[Begin Extracted text]

Chronic undernutrition causes reduced growth and endocrine adaptations in order to maintain basic life processes. In the present study, the biochemical profiles of chronically undernourished children were determined in order to test the hypothesis that chronic undernutrition also causes changes in lipid profile in pre-school children.
The study population comprised 80 children aged between 12 and 71 months, including 60 with moderate undernutrition [height-for-age Z (HAZ) scores ≤ −2 and > −3] and 20 with severe undernutrition (HAZ scores ≤ −3). Socioeconomic, demographic and environmental data were obtained by application of a questionnaire, and anthropometric measurements and information relating to sex, age and feeding habits were collected by a trained nutritionist. Blood samples were analysed for haemoglobin, vitamin A, insulin-like growth factor 1 (IGF-1) and serum lipids, while cortisol was assayed in the saliva. Faecal samples were submitted to parasitological investigation. Analysis of variance and χ2
methods were employed in order to select the variables that participated in the multivariate logistic regression analysis. The study population was socioeconomically homogeneous, while the lack of a treated water supply was clearly associated with the degree of malnutrition. Most children were parasitised and anaemia was significantly more prevalent among the severely undernourished. Levels of IGF-1 decreased significantly with increasing severity of undernutrition. Lipid analysis revealed that almost all of the children had dyslipidemia, while low levels of high-density lipoprotein were associated with the degree of undernutrition. It is concluded that chronic malnutrition causes endocrine changes that give rise to alterations in the metabolic profile of pre-school children.

[End Extracted text]
[Begin Information provided]

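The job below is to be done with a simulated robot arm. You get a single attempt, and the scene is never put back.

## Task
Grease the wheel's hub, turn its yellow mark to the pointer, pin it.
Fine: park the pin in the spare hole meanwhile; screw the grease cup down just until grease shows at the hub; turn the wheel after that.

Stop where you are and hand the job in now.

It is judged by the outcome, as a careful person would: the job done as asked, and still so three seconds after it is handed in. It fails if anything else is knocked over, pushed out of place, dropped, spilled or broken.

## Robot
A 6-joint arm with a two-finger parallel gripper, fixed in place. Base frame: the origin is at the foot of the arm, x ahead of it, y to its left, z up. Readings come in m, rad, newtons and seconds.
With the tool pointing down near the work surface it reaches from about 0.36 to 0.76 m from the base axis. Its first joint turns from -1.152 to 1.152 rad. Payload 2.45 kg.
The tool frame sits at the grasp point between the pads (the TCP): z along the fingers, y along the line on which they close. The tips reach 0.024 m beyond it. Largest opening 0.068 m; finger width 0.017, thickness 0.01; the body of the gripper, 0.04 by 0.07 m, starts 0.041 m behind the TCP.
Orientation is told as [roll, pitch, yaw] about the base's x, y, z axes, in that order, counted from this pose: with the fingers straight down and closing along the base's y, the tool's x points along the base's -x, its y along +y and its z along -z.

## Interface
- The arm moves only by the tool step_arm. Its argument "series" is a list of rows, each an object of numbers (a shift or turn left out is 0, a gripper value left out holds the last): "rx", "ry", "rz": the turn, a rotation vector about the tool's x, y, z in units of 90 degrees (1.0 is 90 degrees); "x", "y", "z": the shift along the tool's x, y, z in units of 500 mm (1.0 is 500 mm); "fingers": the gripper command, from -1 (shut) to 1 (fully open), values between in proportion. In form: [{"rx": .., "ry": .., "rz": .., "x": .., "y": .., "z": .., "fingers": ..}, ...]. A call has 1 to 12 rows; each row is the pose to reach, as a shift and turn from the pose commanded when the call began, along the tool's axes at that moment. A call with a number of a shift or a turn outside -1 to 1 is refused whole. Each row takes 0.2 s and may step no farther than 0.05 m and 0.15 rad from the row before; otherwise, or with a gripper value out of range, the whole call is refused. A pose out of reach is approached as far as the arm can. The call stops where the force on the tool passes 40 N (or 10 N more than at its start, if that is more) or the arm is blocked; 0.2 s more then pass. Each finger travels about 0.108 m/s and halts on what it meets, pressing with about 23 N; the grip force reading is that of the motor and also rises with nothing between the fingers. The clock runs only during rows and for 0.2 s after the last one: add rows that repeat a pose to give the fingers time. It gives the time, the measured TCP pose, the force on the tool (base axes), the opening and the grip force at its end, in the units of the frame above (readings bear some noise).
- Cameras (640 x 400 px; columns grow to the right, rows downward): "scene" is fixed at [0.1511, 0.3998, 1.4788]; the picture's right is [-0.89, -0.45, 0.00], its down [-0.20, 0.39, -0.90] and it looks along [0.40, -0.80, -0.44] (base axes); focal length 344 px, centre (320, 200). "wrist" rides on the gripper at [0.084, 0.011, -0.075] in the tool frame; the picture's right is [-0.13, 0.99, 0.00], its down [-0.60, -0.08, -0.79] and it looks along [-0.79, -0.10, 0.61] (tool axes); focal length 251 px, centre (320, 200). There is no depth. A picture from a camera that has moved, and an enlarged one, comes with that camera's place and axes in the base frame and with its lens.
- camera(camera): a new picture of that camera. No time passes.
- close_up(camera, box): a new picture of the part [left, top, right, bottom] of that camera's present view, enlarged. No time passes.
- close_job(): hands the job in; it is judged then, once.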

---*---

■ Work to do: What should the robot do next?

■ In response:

[End Information provided]

■ Work to do:
(1) Transcribe the extracted text beginning at "Chronic undernutrition causes". Stop after "in pre-school children.".
(2) Reproduce word for word the material above, beginning with the line that contains "## Interface" and ending with the line that contains "- The arm moves". Give them as a JSON list of strings, one for each line, with blank lines left out.

■ In response:
(1)
Chronic undernutrition causes reduced growth and endocrine adaptations in order to maintain basic life processes. In the present study, the biochemical profiles of chronically undernourished children were determined in order to test the hypothesis that chronic undernutrition also causes changes in lipid profile in pre-school children.

(2)
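[
  "## Interface",
  "- The arm moves only by the tool step_arm. Its argument \"series\" is a list of rows, each an object of numbers (a shift or turn left out is 0, a gripper value left out holds the last): \"rx\", \"ry\", \"rz\": the turn, a rotation vector about the tool's x, y, z in units of 90 degrees (1.0 is 90 degrees); \"x\", \"y\", \"z\": the shift along the tool's x, y, z in units of 500 mm (1.0 is 500 mm); \"fingers\": the gripper command, from -1 (shut) to 1 (fully open), values between in proportion. In form: [{\"rx\": .., \"ry\": .., \"rz\": .., \"x\": .., \"y\": .., \"z\": .., \"fingers\": ..}, ...]. A call has 1 to 12 rows; each row is the pose to reach, as a shift and turn from the pose commanded when the call began, along the tool's axes at that moment. A call with a number of a shift or a turn outside -1 to 1 is refused whole. Each row takes 0.2 s and may step no farther than 0.05 m and 0.15 rad from the row before; otherwise, or with a gripper value out of range, the whole call is refused. A pose out of reach is approached as far as the arm can. The call stops where the force on the tool passes 40 N (or 10 N more than at its start, if that is more) or the arm is blocked; 0.2 s more then pass. Each finger travels about 0.108 m/s and halts on what it meets, pressing with about 23 N; the grip force reading is that of the motor and also rises with nothing between the fingers. The clock runs only during rows and for 0.2 s after the last one: add rows that repeat a pose to give the fingers time. It gives the time, the measured TCP pose, the force on the tool (base axes), the opening and the grip force at its end, in the units of the frame above (readings bear some noise)."
]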